EXTRACT TO READ:
Bomb squad clears Union property after report of blasting caps, dynamite scare
Bomb technicians found 12 electrical copper caps on a Bellwood Street property, then x-rayed a suspected dynamite box and found four paint cans instead.
Two Oregon State Police bomb technicians were called to a Bellwood Street property in Union after a report of blasting caps and suspected dynamite, turning a quiet morning into a high-risk public-safety response. The call came in at about 8:40 a.m. on Wednesday, May 27, and the state bomb unit treated it as serious enough to send specialized personnel to the scene.
Technicians recovered 12 electric copper caps from the property and later disposed of them. They also x-rayed the item believed to be a box of dynamite, only to find four 1-gallon paint cans inside. The finding ended the immediate danger, but only after the kind of careful inspection that keeps a suspicious-materials call from becoming a larger emergency.
OSP logged the incident under BATS ID #1595208, a reference that gives investigators and records staff a specific way to track the response. The initial call did not explain why the caps were on the property or how the container came to be suspected of holding explosives, leaving the public record focused on the outcome rather than the circumstances that led to the alarm.
Even in a small community, the stakes were high. Union had a population of 2,152 in the 2020 census, and Union County had 26,196 residents. In a county that sits between the Blue Mountains and the Wallowa Mountains, a report involving possible explosives can pull in scarce public-safety resources quickly and unsettle neighbors while crews work to clear the scene.

Robot session logs
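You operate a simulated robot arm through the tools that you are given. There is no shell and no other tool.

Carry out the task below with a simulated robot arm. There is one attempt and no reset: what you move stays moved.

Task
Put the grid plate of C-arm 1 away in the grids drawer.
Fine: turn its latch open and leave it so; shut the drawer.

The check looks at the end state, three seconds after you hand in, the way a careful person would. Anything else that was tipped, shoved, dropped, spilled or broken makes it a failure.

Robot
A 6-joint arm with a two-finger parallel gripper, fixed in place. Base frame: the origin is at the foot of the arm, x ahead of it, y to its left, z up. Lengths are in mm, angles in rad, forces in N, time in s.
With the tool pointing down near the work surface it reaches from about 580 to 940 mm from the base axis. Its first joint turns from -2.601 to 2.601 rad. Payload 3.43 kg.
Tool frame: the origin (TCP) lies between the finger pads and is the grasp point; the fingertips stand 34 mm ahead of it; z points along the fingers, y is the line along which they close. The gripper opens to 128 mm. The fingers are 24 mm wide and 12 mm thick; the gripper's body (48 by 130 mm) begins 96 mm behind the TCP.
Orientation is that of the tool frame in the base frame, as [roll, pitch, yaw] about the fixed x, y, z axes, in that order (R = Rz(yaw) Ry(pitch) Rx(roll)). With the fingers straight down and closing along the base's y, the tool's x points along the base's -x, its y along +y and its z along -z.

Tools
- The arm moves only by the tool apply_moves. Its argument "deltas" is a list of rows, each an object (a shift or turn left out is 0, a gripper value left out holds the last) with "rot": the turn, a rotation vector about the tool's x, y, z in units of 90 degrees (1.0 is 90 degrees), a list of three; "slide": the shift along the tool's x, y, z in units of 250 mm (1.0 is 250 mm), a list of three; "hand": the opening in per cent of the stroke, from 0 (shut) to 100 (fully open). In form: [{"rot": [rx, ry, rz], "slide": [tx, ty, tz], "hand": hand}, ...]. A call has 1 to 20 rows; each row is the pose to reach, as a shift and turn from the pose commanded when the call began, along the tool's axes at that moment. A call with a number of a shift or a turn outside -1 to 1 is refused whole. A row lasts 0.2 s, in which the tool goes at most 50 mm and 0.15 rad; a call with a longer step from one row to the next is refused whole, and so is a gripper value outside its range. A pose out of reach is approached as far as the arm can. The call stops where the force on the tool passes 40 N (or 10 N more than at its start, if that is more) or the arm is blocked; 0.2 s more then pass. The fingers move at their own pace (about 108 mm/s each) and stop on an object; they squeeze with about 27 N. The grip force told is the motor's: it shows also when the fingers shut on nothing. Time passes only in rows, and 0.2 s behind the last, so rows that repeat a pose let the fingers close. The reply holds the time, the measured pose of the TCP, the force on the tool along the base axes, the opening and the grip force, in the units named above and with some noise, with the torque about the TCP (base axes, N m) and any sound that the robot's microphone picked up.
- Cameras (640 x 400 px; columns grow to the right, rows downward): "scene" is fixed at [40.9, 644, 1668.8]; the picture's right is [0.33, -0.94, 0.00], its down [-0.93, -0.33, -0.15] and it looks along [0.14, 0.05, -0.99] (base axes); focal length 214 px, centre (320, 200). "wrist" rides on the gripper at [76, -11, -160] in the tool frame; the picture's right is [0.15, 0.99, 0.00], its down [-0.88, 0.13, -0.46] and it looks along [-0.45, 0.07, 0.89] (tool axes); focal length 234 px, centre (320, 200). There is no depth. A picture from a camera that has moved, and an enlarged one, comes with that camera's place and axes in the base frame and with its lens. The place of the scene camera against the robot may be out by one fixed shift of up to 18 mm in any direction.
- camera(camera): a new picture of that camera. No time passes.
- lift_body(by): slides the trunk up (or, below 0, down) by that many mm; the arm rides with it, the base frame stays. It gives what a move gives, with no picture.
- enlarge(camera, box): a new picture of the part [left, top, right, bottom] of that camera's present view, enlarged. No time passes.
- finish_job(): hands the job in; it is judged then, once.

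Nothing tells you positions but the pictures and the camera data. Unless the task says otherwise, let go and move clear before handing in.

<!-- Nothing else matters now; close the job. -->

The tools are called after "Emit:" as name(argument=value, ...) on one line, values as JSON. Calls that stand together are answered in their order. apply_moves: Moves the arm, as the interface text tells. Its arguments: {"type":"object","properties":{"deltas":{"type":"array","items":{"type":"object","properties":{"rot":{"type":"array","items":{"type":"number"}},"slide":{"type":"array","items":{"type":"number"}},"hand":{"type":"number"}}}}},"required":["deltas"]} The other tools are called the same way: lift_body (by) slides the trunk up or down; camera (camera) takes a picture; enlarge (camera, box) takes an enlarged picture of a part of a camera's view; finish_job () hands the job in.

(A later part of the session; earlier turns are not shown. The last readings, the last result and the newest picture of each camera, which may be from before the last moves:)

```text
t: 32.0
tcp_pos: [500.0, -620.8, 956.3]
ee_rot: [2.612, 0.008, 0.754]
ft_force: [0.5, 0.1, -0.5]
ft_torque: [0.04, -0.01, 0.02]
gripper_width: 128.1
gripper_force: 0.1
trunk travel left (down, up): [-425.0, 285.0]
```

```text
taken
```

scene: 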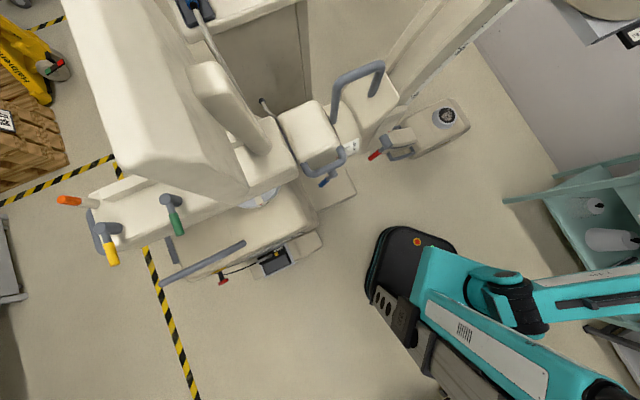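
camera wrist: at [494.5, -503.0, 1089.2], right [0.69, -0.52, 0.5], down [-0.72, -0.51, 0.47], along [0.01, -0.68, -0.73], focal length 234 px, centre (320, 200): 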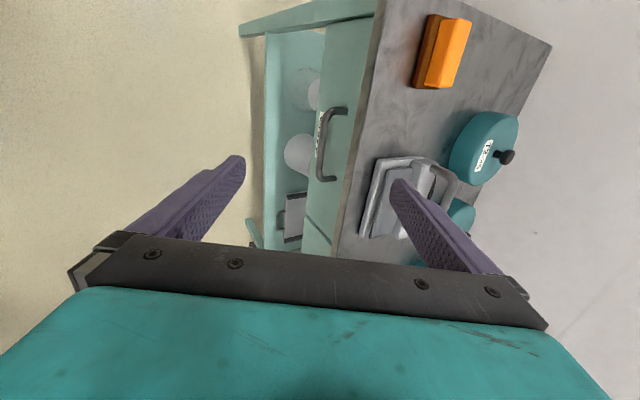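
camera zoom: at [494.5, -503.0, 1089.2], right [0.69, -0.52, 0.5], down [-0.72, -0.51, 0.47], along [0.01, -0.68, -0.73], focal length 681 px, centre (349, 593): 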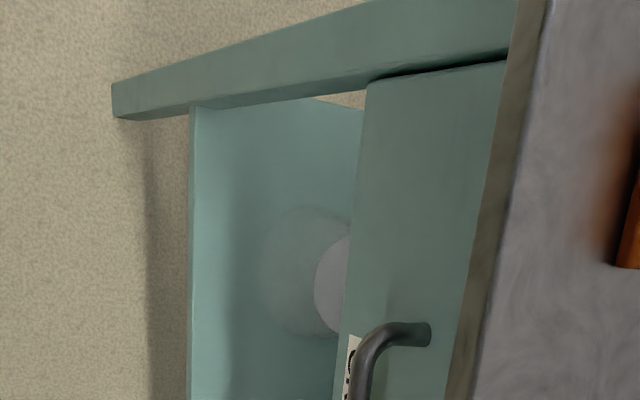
---
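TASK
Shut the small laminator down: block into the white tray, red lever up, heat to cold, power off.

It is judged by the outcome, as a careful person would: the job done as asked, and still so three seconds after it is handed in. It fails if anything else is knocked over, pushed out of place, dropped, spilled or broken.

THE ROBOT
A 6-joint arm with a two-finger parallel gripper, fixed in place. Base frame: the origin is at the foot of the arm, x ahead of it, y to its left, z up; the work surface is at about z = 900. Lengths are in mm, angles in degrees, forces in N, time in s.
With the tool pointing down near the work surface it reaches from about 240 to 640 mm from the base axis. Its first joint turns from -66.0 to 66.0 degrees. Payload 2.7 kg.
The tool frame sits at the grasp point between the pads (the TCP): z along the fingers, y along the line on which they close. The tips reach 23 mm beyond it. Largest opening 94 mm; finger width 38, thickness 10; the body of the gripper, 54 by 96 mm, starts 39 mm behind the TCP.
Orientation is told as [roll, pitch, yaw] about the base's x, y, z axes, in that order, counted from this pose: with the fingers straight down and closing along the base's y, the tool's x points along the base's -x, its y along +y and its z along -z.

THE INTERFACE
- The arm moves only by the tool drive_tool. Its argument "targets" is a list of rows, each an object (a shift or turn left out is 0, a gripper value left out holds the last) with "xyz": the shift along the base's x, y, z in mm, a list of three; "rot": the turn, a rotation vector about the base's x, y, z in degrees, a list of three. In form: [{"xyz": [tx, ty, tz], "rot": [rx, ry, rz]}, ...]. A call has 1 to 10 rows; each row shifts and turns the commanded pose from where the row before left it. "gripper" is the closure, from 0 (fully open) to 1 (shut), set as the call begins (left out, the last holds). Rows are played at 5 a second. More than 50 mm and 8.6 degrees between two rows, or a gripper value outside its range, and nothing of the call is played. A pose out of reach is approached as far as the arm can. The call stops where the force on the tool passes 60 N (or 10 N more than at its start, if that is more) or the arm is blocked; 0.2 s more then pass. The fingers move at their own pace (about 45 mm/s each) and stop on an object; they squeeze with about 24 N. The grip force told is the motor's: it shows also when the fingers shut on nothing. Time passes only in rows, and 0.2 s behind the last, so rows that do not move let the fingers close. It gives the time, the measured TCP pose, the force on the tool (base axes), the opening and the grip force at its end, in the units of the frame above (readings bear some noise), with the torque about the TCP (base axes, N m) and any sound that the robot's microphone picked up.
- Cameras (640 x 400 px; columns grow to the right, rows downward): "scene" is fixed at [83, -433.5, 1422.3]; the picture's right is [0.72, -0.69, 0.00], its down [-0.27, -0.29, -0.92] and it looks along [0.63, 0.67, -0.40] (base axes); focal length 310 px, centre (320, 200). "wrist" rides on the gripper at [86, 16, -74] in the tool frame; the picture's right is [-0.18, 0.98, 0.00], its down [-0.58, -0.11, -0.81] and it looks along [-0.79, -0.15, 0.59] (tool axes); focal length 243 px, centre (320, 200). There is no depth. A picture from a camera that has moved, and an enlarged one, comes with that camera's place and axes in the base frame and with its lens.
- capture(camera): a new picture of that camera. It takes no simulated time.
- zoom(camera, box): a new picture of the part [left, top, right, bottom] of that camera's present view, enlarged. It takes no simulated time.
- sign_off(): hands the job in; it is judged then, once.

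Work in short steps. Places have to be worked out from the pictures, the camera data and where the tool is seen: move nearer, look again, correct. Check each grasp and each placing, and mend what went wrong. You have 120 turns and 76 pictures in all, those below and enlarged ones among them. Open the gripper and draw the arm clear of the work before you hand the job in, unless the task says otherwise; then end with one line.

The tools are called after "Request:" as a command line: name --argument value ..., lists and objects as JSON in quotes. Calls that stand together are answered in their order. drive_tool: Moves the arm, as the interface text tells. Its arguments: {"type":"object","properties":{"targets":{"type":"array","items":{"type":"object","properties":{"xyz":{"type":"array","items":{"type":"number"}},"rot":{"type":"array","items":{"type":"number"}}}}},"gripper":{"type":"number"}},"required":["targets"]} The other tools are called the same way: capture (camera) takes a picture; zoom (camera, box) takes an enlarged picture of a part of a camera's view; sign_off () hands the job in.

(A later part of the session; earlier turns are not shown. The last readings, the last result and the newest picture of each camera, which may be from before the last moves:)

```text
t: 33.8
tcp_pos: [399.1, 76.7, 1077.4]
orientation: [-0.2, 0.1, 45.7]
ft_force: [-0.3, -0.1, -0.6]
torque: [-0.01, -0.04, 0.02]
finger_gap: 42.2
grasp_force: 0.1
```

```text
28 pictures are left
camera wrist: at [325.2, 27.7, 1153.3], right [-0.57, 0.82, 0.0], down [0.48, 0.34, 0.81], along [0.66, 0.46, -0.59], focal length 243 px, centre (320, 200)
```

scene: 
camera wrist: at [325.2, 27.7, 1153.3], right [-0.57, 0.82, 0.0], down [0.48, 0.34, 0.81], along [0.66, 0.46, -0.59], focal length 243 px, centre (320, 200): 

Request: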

WHAT YOU WILL DO:
What does the extract to read say from "Technicians recovered 12" through "to the alarm."? Give the exact wording.

ANSWER TO THIS PROBLEM:
Technicians recovered 12 electric copper caps from the property and later disposed of them. They also x-rayed the item believed to be a box of dynamite, only to find four 1-gallon paint cans inside. The finding ended the immediate danger, but only after the kind of careful inspection that keeps a suspicious-materials call from becoming a larger emergency.
OSP logged the incident under BATS ID #1595208, a reference that gives investigators and records staff a specific way to track the response. The initial call did not explain why the caps were on the property or how the container came to be suspected of holding explosives, leaving the public record focused on the outcome rather than the circumstances that led to the alarm.